His students began to win on a national level, but Brother Colm didn’t understand just how good his athletes were until they began to run overseas, and continued to win their races. He realised that what he was doing was working, and that he was training some of the best runners in the world.
From this foundation came training camps, now for professionals and not students. The athletes ran and lived together, and now there are more than 100 training camps in Kenya based on Brother Colm’s approach, where the structure of the training is familiar with us today: lots of easy miles, running twice a day most days, intervals and fartleks, hill sprints, weekly long runs, regular strength training and flexibility. Pushing the runners hard in the hard sessions, but never so much that they’re depleted for the next day, and encouraging lots of rest and recovery in between.
These training camps have given incredible successes for Kenyan athletes.
BROTHER COLM’S CHAMPIONS
Brother Colm has trained world champions (25, to be exact), world record holders, major marathon winners and Olympic champions.
The first Olympic gold medal from one of his students was Peter Rono’s win over 1,500m at the 1988 Olympics. The following games Matthew Birir won 3,000m gold. Brimin Kipruto won gold in the 3,000m steeplechase in Beijing 2008. But his greatest success is with two of the fastest men to ever run 800m: Wilson Kipketer and David Rudisha. Kipketer broke the 800m world record in 1997, and held it until Rudisha surpassed his time in his Olympic gold winning run at the 2012 Olympic games. Rudisha has held the world record ever since.

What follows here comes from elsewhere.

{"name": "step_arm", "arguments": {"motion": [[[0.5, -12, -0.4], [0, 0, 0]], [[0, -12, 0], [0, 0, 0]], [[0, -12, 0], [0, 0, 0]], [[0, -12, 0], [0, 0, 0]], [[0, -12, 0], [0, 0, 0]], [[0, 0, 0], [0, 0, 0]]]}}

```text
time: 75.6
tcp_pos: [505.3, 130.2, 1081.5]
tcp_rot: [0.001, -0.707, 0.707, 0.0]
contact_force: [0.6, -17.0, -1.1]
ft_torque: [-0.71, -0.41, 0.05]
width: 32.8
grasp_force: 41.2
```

In the late 1980s, Brother Colm was also responsible for setting up the first training camp for Kenyan women, making it possible for women to train as runners in a patriarchal society, and enabling the great success that Kenyan women have had. Major marathon winners have come from his training camps, including Mary Keitany and Edna Kiplagat, and at the Rio Olympics in 2016, Vivian Cheruiyot won gold in the 5,000m.
Brother Colm’s success and legacy continues all around Kenya and the world, and now he’s part of a new training partnership with KIPRUN at their 42 HOUSE in Iten.
KIRPUN’S 42 HOUSE
KIPRUN’s 42 House is set up as a training centre for some of the best local runners, where the athletes get all the help they need in every part of their training.
They also get to be involved in the latest developments in KIPRUN’s shoes and clothing, working with designers, engineers and product managers, to specifically improve and innovate for their needs and the needs of runners around the world.
But it’s not just about running, and there’s a foundation of education, with a focus on career development and financial management, to set them up beyond running.
As well as the athletes who live and train at 42 House, there is a partnership with two schools in Kenya, one of them St Patrick’s High School which Brother Colm oversees, to work as a pre-professional stepping stone for teenage runners, seeing them through their education and then helping them transition towards running full-time.
For almost 50 years, Brother Colm has been teaching young runners the values they need to succeed in sport and beyond in, and today that legacy continues, with more future world champions learning what it takes to be the best.